++++ Source document ++++

The full document is here.

“The breadth of corruption laid out in these charges is staggering,” Mr. Fitzgerald (Patrick J. Fitzgerald, United States Attorney for the Northern District 2 of Illinois) said. “They allege that Blagojevich put a ‘for sale’ sign on the naming of a United States Senator; involved
himself personally in pay-to-play schemes with the urgency of a salesman meeting his annual sales target; and corruptly used his office in an effort to trample editorial voices of criticism. The citizens of Illinois deserve public officials who act solely in the public’s interest, without putting a price tag on government appointments, contracts and decisions,” he added.

I mean, wow. Fitzgerald also called Tuesday a “sad day for government.”

++++

#### Exercise aim:
Give the source document once more, exactly.

++++ Dataset section ++++

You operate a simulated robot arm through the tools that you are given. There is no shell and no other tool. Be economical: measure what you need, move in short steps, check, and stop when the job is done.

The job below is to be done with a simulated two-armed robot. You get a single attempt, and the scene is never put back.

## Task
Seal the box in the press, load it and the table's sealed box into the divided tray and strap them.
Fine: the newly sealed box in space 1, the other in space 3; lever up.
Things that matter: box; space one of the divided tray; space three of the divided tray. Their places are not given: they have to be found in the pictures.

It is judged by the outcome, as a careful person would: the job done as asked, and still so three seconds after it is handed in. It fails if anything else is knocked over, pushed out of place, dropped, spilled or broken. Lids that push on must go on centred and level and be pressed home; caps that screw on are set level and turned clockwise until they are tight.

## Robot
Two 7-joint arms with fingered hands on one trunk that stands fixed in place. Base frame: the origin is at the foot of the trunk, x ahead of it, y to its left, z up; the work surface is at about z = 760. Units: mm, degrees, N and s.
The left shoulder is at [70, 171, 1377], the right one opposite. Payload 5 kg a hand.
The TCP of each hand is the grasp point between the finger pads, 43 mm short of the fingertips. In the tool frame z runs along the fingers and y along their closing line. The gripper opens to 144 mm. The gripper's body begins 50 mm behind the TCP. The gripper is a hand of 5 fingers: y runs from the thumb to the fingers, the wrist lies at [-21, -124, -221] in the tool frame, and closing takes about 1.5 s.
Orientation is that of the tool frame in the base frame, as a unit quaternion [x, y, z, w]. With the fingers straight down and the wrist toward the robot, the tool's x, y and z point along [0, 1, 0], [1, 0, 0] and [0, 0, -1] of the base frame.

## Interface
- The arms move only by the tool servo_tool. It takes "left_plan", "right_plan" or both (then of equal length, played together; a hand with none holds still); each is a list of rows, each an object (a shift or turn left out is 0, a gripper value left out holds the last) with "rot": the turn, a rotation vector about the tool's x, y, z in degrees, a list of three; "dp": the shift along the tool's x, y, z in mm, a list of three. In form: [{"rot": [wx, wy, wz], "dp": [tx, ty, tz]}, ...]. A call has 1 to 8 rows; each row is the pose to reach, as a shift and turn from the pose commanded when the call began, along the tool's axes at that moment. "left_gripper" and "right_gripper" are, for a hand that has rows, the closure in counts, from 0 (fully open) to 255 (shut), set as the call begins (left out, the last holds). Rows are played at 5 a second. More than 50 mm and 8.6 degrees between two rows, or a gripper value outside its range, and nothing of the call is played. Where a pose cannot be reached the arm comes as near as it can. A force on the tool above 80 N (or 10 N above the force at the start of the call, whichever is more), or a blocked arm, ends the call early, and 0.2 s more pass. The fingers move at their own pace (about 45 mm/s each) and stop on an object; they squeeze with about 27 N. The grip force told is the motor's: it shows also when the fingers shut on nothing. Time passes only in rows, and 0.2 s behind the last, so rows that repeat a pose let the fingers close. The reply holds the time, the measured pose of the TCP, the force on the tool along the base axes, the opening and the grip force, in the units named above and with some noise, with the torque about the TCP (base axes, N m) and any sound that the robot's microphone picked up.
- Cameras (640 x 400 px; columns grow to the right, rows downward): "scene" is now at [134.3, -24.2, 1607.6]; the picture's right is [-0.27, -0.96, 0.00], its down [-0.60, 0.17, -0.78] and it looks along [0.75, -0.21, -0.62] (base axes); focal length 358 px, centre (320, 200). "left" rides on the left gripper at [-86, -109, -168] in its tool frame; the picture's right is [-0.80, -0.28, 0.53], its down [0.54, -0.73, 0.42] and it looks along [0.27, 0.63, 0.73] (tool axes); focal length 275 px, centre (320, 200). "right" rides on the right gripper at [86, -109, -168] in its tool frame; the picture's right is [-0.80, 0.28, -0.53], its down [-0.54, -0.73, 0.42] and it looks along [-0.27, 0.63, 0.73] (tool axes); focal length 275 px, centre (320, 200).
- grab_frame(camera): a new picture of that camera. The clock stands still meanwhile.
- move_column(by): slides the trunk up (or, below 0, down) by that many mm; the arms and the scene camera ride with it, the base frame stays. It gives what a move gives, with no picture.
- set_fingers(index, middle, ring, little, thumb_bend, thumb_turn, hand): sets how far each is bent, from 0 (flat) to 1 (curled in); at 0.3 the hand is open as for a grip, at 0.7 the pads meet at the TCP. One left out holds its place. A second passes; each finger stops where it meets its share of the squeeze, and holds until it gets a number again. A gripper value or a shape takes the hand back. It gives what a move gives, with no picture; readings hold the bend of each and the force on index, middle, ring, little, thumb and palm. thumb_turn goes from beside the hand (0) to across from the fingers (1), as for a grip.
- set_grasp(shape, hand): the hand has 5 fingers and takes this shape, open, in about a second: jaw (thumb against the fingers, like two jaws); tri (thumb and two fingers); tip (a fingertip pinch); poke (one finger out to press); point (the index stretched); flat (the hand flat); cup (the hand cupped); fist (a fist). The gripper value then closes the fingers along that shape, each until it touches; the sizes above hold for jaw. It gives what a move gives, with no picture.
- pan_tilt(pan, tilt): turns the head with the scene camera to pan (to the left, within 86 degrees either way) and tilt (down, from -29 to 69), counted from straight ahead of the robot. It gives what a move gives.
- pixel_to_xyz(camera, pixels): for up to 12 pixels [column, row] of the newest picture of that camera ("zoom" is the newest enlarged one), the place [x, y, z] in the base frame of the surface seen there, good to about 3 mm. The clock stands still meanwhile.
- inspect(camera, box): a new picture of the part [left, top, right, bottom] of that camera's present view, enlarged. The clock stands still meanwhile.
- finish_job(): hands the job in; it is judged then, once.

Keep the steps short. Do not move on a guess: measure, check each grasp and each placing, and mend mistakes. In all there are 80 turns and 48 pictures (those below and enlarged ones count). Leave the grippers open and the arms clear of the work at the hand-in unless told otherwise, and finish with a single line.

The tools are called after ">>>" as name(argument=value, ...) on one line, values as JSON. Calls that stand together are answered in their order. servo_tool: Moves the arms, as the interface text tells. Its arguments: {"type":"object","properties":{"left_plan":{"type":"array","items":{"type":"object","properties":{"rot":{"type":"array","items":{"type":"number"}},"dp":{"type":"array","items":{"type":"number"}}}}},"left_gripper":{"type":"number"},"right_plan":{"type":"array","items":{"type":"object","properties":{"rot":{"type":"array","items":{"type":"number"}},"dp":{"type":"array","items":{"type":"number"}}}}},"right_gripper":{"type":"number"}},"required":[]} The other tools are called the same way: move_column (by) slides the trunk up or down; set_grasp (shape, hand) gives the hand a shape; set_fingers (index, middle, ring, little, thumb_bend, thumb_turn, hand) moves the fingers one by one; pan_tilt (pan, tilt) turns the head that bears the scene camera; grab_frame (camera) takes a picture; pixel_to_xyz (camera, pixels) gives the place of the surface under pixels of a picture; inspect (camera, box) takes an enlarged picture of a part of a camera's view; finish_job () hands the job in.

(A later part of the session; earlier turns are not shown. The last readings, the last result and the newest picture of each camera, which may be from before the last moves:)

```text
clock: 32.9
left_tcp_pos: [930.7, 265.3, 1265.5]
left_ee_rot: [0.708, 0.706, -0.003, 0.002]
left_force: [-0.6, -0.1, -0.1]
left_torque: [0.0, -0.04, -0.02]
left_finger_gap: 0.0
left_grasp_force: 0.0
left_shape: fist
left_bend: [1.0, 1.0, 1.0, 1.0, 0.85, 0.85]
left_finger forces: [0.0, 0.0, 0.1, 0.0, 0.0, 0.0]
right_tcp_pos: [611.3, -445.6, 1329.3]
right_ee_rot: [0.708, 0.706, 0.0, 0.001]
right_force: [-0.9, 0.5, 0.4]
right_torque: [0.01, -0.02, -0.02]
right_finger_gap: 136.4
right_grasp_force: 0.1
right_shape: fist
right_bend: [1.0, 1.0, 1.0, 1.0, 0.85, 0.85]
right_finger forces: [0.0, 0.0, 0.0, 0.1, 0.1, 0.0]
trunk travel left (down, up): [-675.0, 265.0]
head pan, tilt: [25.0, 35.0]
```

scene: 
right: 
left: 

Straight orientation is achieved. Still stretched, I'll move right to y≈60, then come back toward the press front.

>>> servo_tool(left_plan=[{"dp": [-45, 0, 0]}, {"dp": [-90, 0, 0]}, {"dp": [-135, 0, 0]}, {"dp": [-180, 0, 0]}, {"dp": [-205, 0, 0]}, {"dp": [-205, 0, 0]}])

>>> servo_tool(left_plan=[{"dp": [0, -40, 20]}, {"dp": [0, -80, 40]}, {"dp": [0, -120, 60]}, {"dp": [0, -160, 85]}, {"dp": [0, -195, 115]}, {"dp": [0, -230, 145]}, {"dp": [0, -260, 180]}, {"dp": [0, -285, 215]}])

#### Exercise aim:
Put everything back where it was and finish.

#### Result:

++++

#### Result:
The full document is here.

“The breadth of corruption laid out in these charges is staggering,” Mr. Fitzgerald (Patrick J. Fitzgerald, United States Attorney for the Northern District 2 of Illinois) said. “They allege that Blagojevich put a ‘for sale’ sign on the naming of a United States Senator; involved
himself personally in pay-to-play schemes with the urgency of a salesman meeting his annual sales target; and corruptly used his office in an effort to trample editorial voices of criticism. The citizens of Illinois deserve public officials who act solely in the public’s interest, without putting a price tag on government appointments, contracts and decisions,” he added.

I mean, wow. Fitzgerald also called Tuesday a “sad day for government.”